EDITORIAL

Defining a majority

Two Thursdays ago, the Caribbean Court of Justice (CCJ), at a case management conference, determined that it would expedite the hearing of the appeal from the majority decision of the Guyana Court of Appeal denying the validity of the no-confidence motion against the currently governing coalition administration. That the matter is ultimately to be judicially resolved should at least deny the accuracy of the frequently quoted dictum that Parliament is the highest court in the land.

The entire affair started when, during the vote on the motion in the National Assembly, one member of the coalition, Mr Charrandass Persaud, voted in favour to have it carried by 33 votes to 32 in the 65-member assembly. Naturally displeased with the result, the administration referred the matter to the local courts where the Chief Justice ruled last month that the motion had been validly carried in that it was in accordance with the constitutional requirement in Article 168 (1) –

“Save as otherwise provided by this Constitution, all questions proposed for decision in the National Assembly shall be determined by a majority of the votes of the members present and voting.”

In her view, since 65 members were present and voting, 33 votes would suffice for a majority. However, the argument of the government was that the no-confidence motion required an absolute majority, a vote that would require 34 members to be in favour for the motion to be carried. This argument ran as follows – since a
majority is one more than fifty per cent of the vote and there are 65 members, 50% of which is 32.5 members, this number must be rounded to 33, and since there is no half a member, 1 more vote would give a total of 34.

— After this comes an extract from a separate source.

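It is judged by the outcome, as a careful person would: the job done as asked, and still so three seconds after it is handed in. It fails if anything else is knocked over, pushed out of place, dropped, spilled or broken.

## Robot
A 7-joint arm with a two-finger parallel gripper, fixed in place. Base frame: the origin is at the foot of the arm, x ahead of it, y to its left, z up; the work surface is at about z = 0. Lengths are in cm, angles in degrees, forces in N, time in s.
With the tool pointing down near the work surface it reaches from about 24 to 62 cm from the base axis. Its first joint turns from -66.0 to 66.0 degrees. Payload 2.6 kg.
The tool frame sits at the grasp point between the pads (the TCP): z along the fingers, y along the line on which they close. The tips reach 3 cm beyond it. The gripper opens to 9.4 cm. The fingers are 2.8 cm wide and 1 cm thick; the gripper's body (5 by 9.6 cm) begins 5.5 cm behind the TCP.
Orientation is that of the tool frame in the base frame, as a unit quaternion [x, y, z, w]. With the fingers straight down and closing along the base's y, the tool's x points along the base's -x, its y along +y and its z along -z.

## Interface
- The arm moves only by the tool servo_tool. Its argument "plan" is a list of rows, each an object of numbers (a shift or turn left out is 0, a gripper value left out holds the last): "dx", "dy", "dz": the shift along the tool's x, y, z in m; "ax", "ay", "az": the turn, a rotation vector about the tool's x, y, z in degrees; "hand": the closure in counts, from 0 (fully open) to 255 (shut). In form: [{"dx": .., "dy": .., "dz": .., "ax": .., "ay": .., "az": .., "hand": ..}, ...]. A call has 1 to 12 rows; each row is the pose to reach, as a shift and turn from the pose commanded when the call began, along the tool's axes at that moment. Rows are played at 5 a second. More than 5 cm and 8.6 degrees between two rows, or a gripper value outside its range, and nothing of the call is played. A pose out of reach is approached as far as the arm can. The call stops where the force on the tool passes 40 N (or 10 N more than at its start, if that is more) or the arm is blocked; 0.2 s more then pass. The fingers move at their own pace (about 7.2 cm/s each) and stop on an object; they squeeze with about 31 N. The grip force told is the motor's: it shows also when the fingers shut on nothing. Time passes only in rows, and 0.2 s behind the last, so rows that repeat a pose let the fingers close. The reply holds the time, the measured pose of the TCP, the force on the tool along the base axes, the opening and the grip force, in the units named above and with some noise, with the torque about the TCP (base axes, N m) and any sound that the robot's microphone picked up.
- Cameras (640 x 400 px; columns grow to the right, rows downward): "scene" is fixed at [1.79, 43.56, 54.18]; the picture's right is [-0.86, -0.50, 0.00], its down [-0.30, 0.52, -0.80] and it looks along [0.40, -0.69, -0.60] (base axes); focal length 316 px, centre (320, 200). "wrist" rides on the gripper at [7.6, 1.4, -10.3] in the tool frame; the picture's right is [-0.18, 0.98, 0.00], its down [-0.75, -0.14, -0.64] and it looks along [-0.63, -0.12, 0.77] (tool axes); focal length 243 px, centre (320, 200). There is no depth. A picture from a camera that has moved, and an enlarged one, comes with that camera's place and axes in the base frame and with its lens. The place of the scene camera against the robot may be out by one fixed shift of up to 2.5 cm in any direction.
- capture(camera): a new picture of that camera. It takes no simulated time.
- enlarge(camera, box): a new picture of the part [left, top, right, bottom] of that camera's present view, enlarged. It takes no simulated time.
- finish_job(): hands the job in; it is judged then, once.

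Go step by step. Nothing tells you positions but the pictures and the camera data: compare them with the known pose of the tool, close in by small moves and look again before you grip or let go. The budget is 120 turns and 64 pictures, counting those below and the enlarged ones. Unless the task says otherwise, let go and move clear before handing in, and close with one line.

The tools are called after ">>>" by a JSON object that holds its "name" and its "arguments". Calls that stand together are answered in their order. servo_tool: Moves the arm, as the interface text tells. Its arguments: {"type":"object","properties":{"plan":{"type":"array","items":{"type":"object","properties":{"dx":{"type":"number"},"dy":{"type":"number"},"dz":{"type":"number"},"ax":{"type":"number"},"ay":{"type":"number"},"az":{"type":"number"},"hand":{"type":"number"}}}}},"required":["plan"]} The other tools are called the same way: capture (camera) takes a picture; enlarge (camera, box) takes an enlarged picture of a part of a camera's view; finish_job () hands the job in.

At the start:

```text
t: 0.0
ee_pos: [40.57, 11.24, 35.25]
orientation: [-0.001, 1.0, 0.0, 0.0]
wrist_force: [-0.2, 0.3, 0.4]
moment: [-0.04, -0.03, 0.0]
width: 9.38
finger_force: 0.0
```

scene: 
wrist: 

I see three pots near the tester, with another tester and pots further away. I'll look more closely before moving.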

We have already expressed our disagreement with this argument, given, first and foremost, that there is no express mention in the Guyanese Constitution for there to be an absolute majority in this instance. Indeed according to one writer, the phrase occurs there in one instance only, and that dealing with public service pensions.

Moreover, second, we do not understand that there is a difference between a simple majority and an absolute majority as these terms are ordinarily used, when all the members are present and voting.

While the simple majority would require a 50% plus one number of those actually present and voting, the absolute majority requires 50% plus one of ALL the members of the Assembly. Thus, abstentions and physical absences may not cause the absolute majority, which is always constant, to vary, while they may do so in the case of the
simple majority. We therefore agree with the proposition advanced that “if everyone who is eligible to vote does so, then a simple majority becomes an absolute majority. If everyone in the National Assembly voted, then the simple majority becomes the same as the absolute majority, since the number of those who were present and voted is the same as those who were eligible to vote”.

However, by a two to one majority, the Guyana Court of Appeal agreed with the view of the incumbent administration, holding that an absolute majority of 34 votes in favour was indeed required.

The matter will now be decided by Guyana’s highest court, the CCJ. It may be of interest to note that in earlier times, the decision of the Court of Appeal would have been binding, not because it was right, but simply because there would have been no appeal from it possible.